— BEGIN AVAILABLE DATA —
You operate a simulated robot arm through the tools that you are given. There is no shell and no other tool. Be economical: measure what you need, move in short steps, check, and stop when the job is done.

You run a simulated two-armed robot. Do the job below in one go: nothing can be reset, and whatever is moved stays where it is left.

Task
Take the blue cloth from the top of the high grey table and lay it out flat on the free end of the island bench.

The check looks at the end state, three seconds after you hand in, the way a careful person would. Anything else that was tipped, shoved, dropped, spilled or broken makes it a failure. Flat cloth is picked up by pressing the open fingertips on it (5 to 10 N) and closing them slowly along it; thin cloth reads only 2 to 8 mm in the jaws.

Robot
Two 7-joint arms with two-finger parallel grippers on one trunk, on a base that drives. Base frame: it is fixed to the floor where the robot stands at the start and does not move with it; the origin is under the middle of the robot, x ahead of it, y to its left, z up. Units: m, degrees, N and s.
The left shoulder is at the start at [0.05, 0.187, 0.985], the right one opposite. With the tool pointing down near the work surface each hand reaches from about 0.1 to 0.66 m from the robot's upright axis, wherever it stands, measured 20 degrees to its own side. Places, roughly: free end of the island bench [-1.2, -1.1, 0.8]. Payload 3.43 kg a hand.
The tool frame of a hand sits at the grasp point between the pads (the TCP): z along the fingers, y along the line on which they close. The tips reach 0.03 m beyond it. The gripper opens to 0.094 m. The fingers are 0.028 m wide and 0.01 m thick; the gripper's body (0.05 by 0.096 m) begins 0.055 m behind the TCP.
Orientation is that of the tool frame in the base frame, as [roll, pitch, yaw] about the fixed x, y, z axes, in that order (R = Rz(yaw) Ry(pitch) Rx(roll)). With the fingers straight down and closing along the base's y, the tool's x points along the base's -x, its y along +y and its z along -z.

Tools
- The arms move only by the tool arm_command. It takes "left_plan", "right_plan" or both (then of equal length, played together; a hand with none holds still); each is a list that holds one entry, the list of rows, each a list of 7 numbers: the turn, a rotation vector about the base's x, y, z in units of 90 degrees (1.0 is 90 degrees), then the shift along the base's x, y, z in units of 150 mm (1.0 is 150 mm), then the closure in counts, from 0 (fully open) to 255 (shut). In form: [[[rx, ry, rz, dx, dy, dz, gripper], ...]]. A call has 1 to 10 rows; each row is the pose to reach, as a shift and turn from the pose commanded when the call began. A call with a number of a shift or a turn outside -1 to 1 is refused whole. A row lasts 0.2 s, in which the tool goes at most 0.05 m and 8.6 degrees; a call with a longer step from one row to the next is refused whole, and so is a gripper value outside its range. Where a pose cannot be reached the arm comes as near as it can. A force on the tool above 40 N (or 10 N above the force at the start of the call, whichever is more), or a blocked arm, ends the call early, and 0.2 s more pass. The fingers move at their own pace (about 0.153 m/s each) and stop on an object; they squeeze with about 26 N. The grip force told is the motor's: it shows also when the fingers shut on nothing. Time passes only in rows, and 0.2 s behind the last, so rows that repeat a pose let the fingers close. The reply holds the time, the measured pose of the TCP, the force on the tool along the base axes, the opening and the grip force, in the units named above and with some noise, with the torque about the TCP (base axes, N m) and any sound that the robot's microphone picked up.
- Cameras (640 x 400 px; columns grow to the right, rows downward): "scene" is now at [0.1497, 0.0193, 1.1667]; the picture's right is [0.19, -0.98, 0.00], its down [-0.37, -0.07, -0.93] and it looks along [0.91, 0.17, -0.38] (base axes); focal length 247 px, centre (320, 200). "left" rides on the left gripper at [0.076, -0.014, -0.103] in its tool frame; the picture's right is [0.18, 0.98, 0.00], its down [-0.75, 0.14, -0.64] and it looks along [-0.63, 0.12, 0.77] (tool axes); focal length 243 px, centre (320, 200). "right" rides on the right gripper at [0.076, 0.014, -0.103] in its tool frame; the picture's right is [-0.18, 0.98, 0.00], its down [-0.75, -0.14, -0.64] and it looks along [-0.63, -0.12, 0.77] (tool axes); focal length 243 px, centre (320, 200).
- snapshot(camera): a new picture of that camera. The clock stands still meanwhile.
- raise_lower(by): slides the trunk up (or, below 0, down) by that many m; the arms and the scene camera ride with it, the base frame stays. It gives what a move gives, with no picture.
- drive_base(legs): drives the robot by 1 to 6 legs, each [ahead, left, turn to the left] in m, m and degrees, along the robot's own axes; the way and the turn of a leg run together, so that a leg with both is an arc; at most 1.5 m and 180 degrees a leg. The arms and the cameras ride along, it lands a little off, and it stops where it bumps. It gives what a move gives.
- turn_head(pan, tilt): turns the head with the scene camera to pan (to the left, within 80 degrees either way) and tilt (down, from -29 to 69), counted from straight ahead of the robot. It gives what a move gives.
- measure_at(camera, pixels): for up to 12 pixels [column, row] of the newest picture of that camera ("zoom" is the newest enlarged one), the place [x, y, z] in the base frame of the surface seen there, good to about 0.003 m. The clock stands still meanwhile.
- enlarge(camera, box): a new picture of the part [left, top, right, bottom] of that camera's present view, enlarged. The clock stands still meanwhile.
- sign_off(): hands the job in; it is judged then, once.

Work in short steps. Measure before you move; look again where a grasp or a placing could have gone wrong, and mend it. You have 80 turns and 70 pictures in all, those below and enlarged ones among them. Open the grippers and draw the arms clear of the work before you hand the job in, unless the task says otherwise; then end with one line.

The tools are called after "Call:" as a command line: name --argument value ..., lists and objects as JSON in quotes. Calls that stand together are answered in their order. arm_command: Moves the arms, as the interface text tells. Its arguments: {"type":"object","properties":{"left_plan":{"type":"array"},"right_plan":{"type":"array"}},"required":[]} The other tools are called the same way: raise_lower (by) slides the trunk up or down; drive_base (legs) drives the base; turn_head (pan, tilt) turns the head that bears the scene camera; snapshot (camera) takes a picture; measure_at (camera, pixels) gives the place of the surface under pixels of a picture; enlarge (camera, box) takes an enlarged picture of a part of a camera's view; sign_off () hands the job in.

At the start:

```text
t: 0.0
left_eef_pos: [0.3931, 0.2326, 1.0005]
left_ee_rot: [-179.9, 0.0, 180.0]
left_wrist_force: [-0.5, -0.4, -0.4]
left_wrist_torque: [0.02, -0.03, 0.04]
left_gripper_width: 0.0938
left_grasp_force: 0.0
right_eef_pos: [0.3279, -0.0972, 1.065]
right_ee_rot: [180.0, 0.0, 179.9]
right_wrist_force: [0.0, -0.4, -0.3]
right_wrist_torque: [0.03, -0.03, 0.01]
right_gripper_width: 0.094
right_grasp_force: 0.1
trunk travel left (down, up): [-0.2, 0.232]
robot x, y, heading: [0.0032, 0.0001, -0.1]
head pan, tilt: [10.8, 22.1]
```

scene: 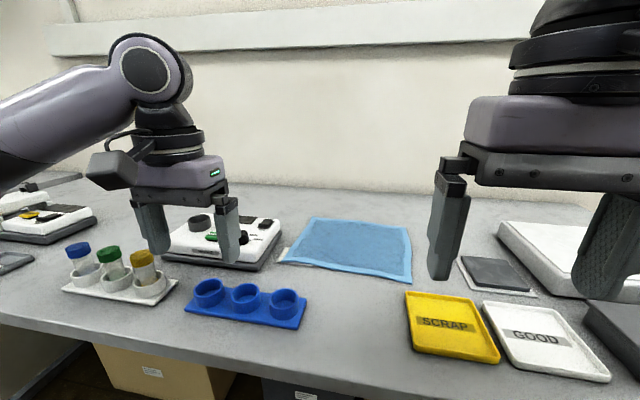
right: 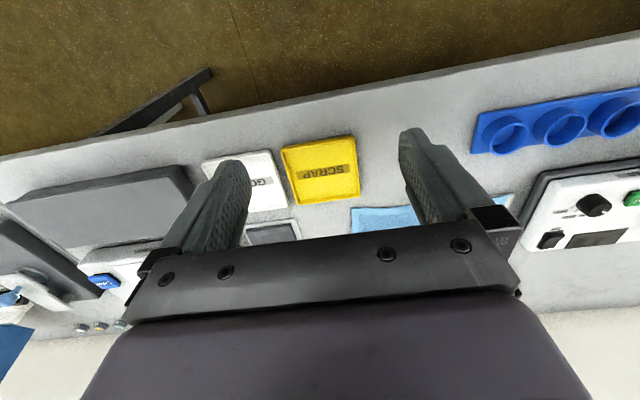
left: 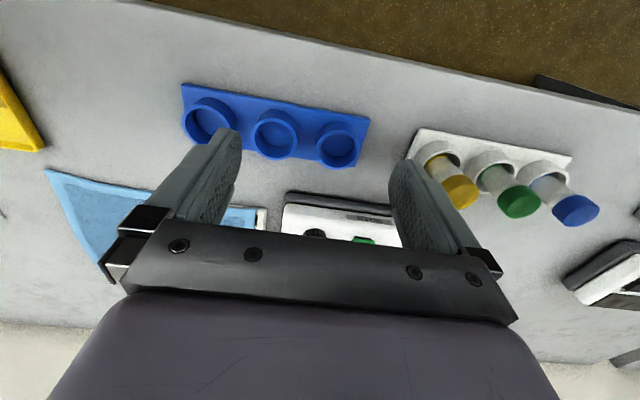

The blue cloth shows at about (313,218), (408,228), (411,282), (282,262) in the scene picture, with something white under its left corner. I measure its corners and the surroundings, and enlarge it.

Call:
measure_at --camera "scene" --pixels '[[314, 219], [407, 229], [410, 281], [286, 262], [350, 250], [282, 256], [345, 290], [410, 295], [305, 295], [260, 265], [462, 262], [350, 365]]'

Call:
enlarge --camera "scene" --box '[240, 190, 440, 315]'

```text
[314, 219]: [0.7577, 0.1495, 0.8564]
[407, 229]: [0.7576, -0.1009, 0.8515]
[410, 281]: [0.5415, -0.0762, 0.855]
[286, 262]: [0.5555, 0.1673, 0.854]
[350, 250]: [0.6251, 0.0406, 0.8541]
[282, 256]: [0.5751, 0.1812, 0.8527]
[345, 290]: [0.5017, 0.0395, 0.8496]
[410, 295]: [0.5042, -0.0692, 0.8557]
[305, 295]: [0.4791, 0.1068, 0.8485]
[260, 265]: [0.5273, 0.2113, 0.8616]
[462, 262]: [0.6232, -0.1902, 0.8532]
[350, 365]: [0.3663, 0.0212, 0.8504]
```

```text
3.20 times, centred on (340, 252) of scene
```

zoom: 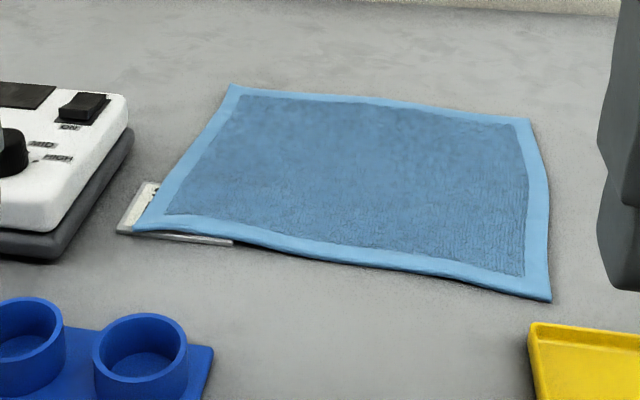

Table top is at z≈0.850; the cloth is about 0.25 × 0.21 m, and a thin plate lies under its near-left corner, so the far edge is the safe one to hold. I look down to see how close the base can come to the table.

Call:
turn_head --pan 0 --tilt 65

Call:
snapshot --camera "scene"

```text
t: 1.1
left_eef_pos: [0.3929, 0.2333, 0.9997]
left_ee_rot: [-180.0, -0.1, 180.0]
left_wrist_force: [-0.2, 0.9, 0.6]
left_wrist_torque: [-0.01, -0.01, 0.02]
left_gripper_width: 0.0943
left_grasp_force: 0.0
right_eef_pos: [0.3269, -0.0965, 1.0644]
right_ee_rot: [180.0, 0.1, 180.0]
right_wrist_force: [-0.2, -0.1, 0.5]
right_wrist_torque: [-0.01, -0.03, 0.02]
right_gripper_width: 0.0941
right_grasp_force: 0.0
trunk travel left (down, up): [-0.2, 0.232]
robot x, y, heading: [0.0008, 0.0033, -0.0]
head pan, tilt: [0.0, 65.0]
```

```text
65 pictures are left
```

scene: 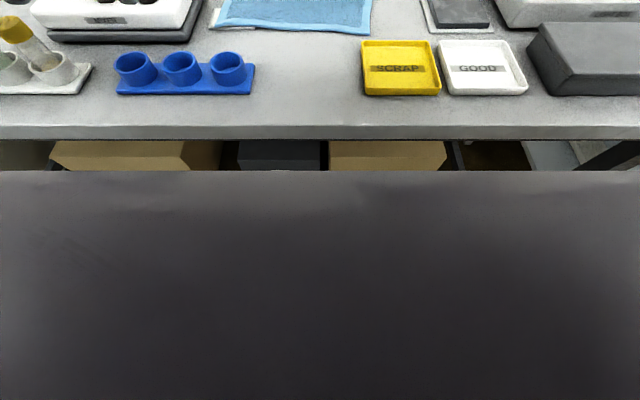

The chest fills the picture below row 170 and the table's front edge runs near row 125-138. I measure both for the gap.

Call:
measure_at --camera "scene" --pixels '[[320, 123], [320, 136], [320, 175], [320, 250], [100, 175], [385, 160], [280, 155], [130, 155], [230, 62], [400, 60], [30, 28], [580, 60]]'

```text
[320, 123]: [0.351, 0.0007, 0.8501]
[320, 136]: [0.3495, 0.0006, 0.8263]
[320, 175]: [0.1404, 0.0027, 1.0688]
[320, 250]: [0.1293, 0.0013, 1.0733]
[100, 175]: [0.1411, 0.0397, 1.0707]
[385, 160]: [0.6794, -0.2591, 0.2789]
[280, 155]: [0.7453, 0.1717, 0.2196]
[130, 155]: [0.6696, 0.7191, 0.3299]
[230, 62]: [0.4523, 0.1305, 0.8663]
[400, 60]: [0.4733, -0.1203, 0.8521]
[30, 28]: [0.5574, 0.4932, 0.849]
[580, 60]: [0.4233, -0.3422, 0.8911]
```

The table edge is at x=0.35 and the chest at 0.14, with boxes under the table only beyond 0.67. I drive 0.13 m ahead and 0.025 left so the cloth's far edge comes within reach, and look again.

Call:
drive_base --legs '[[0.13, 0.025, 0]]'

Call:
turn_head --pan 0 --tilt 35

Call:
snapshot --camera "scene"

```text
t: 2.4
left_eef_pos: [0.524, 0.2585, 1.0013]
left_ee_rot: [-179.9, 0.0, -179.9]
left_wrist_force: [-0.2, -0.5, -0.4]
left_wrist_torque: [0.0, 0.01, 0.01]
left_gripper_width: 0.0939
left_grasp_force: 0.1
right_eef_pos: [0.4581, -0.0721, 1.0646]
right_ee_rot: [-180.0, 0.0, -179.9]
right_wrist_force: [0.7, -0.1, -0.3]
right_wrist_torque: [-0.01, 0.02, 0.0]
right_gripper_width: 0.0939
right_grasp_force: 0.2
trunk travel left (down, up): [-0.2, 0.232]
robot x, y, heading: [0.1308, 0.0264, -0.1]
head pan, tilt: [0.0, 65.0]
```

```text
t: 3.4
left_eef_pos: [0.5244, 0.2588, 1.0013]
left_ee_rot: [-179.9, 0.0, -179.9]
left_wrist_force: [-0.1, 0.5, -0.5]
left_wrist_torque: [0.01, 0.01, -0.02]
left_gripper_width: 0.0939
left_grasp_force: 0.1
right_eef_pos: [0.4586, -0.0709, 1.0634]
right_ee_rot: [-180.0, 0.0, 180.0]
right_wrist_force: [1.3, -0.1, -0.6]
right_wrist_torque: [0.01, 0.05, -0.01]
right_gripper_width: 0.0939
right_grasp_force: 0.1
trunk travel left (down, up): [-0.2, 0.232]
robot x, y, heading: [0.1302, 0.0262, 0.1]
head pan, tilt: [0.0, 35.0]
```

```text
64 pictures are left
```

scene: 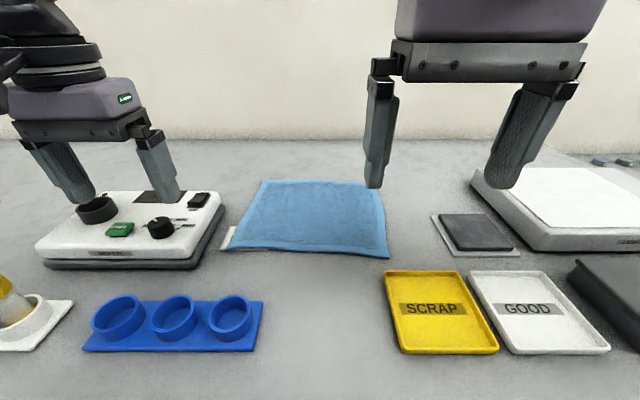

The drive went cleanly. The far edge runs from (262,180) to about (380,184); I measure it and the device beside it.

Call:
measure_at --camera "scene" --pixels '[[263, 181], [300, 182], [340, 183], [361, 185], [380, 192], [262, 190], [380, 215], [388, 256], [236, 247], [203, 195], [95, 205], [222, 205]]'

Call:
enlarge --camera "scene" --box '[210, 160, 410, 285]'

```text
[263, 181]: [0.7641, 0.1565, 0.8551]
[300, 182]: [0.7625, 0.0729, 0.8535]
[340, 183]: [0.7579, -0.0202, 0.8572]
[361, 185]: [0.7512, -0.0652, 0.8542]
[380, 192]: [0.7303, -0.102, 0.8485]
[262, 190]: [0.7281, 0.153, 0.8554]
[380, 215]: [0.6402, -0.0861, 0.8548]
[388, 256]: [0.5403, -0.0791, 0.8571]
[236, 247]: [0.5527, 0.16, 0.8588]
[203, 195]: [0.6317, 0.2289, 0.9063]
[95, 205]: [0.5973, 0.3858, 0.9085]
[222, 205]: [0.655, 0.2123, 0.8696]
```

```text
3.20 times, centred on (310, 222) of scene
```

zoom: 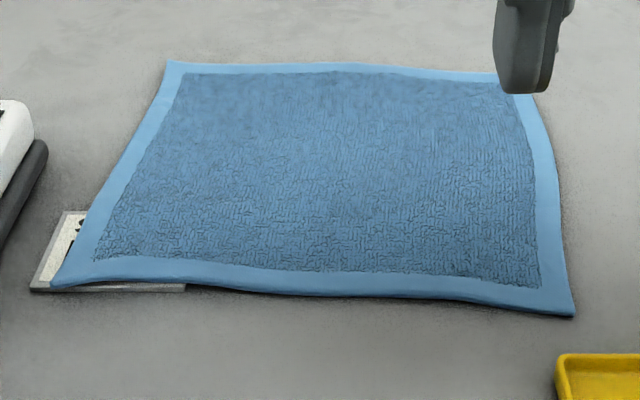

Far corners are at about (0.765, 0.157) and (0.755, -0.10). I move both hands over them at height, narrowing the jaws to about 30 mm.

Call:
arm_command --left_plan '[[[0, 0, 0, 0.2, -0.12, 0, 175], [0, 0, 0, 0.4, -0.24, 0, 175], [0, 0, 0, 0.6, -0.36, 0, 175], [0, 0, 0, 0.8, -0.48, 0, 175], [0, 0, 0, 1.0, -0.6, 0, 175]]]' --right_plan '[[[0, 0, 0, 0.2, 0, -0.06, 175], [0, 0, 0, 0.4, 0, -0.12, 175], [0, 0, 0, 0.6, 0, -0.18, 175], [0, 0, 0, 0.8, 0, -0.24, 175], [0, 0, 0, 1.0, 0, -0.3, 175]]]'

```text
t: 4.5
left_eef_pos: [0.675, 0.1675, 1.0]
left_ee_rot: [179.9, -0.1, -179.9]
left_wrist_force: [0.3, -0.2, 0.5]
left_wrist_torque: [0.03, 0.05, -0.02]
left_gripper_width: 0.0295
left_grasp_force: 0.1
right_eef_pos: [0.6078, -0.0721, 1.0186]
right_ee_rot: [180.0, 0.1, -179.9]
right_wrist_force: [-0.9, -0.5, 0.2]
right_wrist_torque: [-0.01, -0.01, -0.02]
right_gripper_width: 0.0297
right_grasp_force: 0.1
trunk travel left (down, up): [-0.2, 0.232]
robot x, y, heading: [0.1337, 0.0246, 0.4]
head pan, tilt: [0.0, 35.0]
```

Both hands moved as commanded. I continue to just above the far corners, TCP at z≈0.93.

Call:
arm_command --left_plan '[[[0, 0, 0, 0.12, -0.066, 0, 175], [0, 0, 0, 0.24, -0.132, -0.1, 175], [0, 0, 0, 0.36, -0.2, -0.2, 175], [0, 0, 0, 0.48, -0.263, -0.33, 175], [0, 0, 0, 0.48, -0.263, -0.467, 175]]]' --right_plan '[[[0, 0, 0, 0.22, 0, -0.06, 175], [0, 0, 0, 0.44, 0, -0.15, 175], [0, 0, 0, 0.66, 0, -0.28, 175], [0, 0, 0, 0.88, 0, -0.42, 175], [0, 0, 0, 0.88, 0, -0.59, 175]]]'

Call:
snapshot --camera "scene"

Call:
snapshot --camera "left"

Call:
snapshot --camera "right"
— END AVAILABLE DATA —
**WHAT NEEDS TO BE DONE**
Copy out every line of the data that includes "simulated".

**THE RESPONSE**
You operate a simulated robot arm through the tools that you are given. There is no shell and no other tool. Be economical: measure what you need, move in short steps, check, and stop when the job is done.
You run a simulated two-armed robot. Do the job below in one go: nothing can be reset, and whatever is moved stays where it is left.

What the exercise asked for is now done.